- **What needs to be done**: Give all the lines below again, exactly, with no pictures.

- **Supplied data**:
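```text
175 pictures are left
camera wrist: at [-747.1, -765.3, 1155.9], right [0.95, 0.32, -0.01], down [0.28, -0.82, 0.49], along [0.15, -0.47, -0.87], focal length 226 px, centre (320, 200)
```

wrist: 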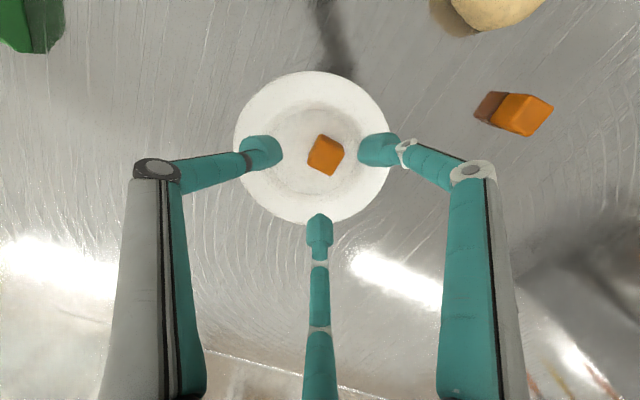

- **Finished exercise**:
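```text
175 pictures are left
camera wrist: at [-747.1, -765.3, 1155.9], right [0.95, 0.32, -0.01], down [0.28, -0.82, 0.49], along [0.15, -0.47, -0.87], focal length 226 px, centre (320, 200)
```

wrist: 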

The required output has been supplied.